Count how many lines in the material below hold the word "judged"; the reply is that number alone.

▶ Dataset content

┌──

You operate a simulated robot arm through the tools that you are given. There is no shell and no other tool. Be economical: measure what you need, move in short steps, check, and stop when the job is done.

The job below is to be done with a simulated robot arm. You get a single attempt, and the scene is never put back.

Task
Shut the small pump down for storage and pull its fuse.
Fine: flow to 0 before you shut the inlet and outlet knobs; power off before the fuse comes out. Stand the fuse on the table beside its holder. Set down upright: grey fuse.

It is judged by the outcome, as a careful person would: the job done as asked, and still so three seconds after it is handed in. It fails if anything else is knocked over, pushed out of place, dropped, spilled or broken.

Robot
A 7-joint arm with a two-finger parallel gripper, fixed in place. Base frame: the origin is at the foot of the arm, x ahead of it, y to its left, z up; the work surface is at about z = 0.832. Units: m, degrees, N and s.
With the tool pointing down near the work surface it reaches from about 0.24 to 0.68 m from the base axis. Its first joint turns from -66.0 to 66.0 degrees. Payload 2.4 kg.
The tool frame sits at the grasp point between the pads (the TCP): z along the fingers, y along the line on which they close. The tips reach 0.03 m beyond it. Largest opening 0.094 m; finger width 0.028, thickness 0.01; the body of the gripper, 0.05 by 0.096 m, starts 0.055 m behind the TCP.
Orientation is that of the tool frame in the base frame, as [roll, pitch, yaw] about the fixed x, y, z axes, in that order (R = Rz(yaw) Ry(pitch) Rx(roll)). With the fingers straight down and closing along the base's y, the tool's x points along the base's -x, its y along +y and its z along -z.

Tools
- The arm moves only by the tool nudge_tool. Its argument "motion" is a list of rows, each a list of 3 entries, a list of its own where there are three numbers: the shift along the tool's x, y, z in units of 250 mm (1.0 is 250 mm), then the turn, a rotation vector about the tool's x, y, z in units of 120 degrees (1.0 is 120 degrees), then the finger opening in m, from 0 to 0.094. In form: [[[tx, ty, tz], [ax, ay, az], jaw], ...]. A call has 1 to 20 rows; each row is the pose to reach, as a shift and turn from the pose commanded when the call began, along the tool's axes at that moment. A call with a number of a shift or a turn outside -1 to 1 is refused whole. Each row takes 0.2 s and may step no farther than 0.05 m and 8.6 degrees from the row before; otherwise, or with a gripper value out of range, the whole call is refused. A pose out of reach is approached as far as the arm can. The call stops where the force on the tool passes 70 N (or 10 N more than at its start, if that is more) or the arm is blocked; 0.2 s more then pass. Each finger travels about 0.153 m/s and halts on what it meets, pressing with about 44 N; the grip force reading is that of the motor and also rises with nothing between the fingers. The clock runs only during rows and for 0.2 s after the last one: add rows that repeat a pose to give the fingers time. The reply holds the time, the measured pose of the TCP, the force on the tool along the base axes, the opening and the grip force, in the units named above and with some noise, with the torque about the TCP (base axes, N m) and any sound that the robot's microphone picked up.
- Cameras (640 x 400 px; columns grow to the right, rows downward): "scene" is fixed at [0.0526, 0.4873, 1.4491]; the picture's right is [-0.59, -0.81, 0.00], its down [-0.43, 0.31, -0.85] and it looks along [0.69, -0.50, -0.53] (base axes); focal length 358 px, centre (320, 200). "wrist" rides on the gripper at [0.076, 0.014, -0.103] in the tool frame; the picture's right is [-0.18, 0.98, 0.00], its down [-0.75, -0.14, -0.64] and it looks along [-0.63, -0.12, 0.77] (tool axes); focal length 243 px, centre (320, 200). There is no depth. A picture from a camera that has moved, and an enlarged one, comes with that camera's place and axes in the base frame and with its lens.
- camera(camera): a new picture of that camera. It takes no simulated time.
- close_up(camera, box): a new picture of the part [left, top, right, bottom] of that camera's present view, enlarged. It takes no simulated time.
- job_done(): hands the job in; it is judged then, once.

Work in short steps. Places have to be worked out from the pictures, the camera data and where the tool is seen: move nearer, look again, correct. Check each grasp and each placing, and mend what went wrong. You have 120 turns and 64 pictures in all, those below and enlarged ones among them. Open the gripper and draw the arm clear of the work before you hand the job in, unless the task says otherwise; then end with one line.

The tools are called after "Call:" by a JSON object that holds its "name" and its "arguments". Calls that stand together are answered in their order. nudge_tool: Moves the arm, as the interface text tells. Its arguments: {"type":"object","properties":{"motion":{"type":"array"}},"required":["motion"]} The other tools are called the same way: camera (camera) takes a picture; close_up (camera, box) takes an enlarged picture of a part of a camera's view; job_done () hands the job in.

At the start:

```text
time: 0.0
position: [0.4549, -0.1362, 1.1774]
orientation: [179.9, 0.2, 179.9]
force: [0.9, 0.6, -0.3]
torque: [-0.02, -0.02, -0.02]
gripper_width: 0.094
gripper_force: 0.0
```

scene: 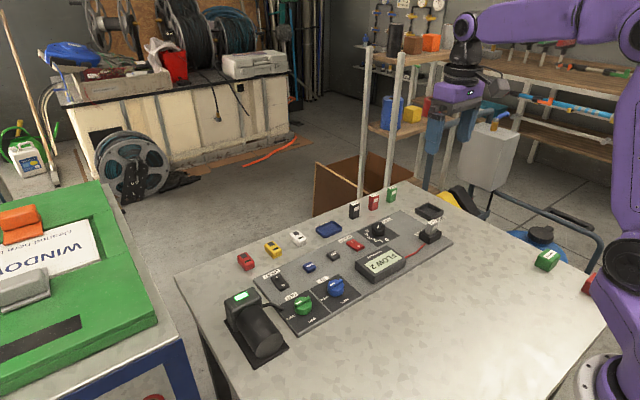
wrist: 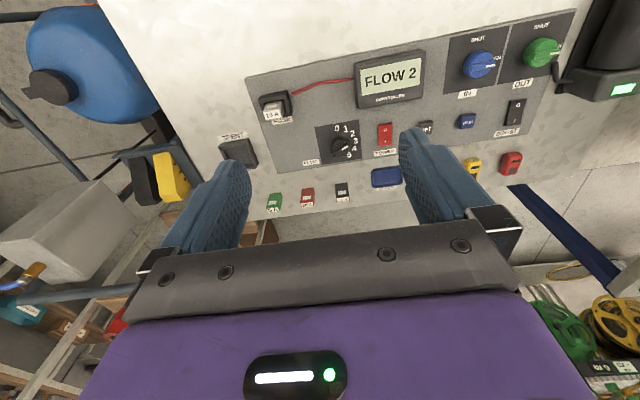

└──

▶ Result
2